SOURCE MATERIAL:
================================

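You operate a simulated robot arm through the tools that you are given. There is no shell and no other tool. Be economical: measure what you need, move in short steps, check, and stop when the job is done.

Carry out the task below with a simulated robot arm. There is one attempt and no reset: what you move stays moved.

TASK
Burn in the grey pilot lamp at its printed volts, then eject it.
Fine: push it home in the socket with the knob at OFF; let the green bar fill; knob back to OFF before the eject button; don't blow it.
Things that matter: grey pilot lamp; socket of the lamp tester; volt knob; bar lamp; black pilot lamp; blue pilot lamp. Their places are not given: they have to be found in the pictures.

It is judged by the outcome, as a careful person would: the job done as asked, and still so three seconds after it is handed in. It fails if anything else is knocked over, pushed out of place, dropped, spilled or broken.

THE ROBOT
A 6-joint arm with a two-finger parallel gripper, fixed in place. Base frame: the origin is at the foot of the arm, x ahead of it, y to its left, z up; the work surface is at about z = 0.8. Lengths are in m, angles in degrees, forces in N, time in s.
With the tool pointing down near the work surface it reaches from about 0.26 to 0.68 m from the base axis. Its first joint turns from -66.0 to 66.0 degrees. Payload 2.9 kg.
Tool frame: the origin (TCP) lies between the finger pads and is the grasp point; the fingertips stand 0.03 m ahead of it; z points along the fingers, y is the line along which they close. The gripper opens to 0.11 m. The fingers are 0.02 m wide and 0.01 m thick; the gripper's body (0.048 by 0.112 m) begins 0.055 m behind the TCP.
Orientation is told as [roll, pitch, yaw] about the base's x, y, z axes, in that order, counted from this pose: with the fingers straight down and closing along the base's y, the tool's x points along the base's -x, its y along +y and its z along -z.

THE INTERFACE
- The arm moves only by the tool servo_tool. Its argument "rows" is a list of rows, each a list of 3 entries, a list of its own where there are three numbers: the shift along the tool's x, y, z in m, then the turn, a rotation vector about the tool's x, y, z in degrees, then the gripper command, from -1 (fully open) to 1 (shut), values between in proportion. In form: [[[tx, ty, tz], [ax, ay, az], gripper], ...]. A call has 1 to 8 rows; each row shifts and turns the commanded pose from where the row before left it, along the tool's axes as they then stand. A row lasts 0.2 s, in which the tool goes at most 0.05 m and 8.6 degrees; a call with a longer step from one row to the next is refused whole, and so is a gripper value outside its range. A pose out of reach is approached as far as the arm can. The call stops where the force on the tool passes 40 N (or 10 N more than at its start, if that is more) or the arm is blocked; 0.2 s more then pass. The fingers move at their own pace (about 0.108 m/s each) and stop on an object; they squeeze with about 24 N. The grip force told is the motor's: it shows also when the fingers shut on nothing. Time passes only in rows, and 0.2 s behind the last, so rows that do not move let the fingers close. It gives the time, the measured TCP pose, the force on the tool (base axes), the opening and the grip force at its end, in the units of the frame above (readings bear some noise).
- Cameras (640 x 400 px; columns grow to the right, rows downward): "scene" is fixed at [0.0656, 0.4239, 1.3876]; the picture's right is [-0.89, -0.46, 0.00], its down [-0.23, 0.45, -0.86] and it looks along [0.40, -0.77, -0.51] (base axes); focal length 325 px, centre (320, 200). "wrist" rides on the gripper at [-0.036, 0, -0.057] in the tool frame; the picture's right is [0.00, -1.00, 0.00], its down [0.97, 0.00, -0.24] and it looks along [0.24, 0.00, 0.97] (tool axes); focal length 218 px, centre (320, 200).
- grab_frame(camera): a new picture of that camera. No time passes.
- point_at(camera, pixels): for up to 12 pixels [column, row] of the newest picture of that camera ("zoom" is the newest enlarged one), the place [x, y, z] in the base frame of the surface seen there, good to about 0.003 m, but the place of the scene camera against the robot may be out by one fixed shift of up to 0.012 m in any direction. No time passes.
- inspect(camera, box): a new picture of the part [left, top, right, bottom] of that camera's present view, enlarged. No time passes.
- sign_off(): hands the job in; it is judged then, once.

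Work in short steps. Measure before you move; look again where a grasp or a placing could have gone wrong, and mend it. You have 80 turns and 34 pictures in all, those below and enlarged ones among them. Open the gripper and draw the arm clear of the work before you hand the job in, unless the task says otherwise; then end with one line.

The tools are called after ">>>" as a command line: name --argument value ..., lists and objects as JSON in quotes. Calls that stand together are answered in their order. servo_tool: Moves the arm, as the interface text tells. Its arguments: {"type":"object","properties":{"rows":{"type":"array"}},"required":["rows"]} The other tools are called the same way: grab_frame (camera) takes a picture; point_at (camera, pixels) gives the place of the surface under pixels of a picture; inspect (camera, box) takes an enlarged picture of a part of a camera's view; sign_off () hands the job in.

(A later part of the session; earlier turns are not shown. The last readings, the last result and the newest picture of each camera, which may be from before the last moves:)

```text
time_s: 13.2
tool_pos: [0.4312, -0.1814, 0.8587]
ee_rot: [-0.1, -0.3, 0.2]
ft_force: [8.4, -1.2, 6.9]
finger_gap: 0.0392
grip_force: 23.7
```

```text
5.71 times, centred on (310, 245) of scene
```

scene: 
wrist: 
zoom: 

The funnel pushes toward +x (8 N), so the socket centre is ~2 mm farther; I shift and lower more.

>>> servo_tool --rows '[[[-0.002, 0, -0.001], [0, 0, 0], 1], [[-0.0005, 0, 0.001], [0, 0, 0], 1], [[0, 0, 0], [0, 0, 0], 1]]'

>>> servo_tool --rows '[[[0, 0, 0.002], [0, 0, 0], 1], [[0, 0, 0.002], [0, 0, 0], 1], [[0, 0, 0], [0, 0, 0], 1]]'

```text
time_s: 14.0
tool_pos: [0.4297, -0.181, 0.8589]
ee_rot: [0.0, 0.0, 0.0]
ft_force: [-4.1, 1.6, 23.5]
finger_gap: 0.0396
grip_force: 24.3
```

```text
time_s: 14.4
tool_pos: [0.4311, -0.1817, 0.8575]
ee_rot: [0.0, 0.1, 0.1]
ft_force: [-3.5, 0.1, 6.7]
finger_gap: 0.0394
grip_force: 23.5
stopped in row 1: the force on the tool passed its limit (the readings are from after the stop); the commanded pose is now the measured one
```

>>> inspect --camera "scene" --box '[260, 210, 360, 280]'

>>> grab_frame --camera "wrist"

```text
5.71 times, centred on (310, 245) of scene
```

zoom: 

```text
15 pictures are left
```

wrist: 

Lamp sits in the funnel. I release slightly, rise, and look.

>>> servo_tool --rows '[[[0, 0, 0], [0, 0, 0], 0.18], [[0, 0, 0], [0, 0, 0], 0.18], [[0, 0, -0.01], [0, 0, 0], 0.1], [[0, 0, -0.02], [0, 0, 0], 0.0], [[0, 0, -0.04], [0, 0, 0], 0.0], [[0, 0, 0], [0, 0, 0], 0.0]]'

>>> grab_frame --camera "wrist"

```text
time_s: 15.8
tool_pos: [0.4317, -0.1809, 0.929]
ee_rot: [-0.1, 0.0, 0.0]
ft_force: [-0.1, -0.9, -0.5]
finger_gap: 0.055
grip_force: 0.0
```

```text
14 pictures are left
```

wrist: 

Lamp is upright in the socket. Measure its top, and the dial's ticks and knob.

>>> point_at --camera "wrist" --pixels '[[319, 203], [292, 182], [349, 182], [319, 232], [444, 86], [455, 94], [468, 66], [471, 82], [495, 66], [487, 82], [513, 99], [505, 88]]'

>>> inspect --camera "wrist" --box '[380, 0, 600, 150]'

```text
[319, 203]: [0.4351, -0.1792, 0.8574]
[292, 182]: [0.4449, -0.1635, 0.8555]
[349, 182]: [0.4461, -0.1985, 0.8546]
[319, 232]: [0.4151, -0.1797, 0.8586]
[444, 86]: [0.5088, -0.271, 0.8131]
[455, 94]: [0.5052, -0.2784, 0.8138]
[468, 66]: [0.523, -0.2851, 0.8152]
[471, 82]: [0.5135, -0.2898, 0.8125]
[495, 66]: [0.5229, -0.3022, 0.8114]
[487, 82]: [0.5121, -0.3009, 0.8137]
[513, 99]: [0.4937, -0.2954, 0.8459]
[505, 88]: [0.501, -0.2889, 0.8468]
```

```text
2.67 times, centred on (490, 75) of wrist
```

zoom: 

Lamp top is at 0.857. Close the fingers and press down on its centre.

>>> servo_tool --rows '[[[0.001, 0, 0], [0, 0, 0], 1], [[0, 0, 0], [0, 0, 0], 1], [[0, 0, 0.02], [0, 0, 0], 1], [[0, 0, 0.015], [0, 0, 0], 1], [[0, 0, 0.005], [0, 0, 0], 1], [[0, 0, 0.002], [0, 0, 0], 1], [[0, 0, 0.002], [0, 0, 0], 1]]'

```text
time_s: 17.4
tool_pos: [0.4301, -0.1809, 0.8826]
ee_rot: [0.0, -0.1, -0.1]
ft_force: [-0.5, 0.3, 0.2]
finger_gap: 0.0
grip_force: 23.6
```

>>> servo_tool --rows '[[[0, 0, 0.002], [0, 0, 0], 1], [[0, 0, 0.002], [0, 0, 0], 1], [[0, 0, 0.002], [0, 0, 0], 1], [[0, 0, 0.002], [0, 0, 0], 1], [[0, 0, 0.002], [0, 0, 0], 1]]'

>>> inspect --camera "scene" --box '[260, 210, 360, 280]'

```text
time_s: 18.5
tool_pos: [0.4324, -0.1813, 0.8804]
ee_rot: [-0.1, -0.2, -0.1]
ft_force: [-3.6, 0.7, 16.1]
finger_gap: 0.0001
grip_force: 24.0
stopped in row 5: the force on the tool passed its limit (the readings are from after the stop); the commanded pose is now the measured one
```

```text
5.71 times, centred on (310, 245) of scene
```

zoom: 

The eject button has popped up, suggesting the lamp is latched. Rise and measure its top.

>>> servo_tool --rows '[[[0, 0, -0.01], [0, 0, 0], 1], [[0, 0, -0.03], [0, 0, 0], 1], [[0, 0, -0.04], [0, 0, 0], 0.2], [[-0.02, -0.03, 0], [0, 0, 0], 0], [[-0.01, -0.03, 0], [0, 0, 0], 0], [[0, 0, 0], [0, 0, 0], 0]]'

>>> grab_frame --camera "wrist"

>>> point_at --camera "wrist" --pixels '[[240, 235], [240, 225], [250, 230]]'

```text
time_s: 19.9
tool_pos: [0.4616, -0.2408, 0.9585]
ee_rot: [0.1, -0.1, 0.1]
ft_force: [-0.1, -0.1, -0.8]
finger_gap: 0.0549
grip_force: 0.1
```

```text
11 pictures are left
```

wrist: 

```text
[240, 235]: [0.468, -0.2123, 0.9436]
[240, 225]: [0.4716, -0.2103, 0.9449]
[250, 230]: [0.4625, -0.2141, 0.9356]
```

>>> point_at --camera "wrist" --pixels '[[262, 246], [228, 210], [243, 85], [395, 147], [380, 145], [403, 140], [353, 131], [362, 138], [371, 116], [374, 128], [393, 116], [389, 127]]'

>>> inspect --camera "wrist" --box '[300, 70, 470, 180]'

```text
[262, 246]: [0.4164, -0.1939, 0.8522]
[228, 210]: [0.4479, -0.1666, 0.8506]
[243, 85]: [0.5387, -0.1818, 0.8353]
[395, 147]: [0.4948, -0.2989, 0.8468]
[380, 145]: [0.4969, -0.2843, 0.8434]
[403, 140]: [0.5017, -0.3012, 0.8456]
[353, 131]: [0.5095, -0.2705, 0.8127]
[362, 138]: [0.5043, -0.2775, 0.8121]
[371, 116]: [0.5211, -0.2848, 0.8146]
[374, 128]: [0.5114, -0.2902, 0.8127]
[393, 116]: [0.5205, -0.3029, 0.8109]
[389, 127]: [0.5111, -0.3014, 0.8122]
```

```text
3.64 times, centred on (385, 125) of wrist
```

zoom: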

================================

EXERCISE TASK: Among the lines of the data, identify those with the word "below". Copy each of them.

EXPECTED ANSWER:
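Carry out the task below with a simulated robot arm. There is one attempt and no reset: what you move stays moved.
Work in short steps. Measure before you move; look again where a grasp or a placing could have gone wrong, and mend it. You have 80 turns and 34 pictures in all, those below and enlarged ones among them. Open the gripper and draw the arm clear of the work before you hand the job in, unless the task says otherwise; then end with one line.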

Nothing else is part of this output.